PAGE EXCERPT
Speaking of delayed maintenance: Valero is reportedly delaying maintenance at its Memphis TN refinery to (presumably) have more supply to send north on its river system that supplies much of the Ohio river valley during a period of unusually tight supply caused by other refinery outages. Meanwhile, most workers at the Husky refinery in Toledo were laid off this week, in another sign that that facility won’t be coming back online anytime soon after the deadly fire last week. Note the big drop in PADD 2 refinery runs, and the low PADD 2 inventory levels to see why suppliers are continuing to scramble in that market.

Speaking of which, gasoline prices in California are now higher than they were during the summer peak, as futures rallied and basis values held at the record-setting $2.45/gallon premium to RBOB Wednesday. Take a look at the PADD 5 inventories which touched a fresh 10-year low last week.  

While gasoline supplies are extremely tight, renewable energy supplies must be building rapidly as the LCFS credits that were the big reward for producers who can bring those products to California have plunged to a fresh 8 year low below $70/credit this week. Those credits are now worth less than half of what they were at the start of the year, and will provide a disappointing return to so many who raced to ramp up production (in several cases by shutting down their crude oil refineries) over the past 3 years. 

Renewable diesel has led the surge in production, but that product is not yet tracked on a weekly basis like traditional diesel or even ethanol is, so it’s hard to say where actual inventories are. On the other hand, it’s clear that traditional diesel stocks are pretty low as they have rallied sharply this week, with prompt values trading near a 50 cent premium to futures, and creating another scary forward curve for shippers still trying to recover from the backwardation extremes seen earlier in the year.

SUPPLIED INFORMATION

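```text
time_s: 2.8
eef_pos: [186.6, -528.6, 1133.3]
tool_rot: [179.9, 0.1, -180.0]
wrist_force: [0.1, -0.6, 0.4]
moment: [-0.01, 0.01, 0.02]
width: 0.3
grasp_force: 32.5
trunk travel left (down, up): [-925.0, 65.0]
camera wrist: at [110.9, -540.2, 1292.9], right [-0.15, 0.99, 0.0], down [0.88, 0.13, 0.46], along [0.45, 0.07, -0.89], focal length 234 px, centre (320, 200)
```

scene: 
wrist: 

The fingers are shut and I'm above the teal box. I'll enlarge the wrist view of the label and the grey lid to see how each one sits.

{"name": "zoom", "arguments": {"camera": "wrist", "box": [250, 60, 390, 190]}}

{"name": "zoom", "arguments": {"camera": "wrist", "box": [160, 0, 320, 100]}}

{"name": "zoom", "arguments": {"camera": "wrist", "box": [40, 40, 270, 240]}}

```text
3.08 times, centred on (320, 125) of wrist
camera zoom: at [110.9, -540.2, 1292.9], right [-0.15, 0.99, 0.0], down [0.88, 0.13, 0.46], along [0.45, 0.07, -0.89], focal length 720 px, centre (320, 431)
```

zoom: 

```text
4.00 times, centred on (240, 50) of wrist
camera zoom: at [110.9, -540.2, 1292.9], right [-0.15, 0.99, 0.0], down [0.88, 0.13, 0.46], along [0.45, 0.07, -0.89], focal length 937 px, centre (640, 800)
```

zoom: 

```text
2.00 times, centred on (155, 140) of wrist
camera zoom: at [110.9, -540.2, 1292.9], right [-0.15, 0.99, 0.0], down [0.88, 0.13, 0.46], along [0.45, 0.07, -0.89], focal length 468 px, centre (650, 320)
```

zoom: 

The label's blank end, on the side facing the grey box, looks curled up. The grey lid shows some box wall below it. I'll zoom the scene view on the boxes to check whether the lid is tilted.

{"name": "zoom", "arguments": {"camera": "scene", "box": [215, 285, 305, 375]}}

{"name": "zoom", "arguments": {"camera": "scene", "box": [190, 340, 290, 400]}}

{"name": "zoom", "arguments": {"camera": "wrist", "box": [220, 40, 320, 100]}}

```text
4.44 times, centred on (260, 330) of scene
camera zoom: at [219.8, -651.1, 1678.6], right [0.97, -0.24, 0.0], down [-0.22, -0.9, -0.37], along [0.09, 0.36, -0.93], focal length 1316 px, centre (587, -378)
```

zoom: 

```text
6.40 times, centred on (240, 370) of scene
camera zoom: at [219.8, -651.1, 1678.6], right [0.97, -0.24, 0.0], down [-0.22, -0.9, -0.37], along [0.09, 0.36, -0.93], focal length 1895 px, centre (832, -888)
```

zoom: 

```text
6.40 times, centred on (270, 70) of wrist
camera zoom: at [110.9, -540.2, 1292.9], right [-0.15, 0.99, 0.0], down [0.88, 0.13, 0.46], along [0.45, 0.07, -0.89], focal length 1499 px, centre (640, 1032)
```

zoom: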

STATED GOAL
Write out the whole page excerpt again, unchanged.

WORKED ANSWER
Speaking of delayed maintenance: Valero is reportedly delaying maintenance at its Memphis TN refinery to (presumably) have more supply to send north on its river system that supplies much of the Ohio river valley during a period of unusually tight supply caused by other refinery outages. Meanwhile, most workers at the Husky refinery in Toledo were laid off this week, in another sign that that facility won’t be coming back online anytime soon after the deadly fire last week. Note the big drop in PADD 2 refinery runs, and the low PADD 2 inventory levels to see why suppliers are continuing to scramble in that market.

Speaking of which, gasoline prices in California are now higher than they were during the summer peak, as futures rallied and basis values held at the record-setting $2.45/gallon premium to RBOB Wednesday. Take a look at the PADD 5 inventories which touched a fresh 10-year low last week.  

While gasoline supplies are extremely tight, renewable energy supplies must be building rapidly as the LCFS credits that were the big reward for producers who can bring those products to California have plunged to a fresh 8 year low below $70/credit this week. Those credits are now worth less than half of what they were at the start of the year, and will provide a disappointing return to so many who raced to ramp up production (in several cases by shutting down their crude oil refineries) over the past 3 years. 

Renewable diesel has led the surge in production, but that product is not yet tracked on a weekly basis like traditional diesel or even ethanol is, so it’s hard to say where actual inventories are. On the other hand, it’s clear that traditional diesel stocks are pretty low as they have rallied sharply this week, with prompt values trading near a 50 cent premium to futures, and creating another scary forward curve for shippers still trying to recover from the backwardation extremes seen earlier in the year.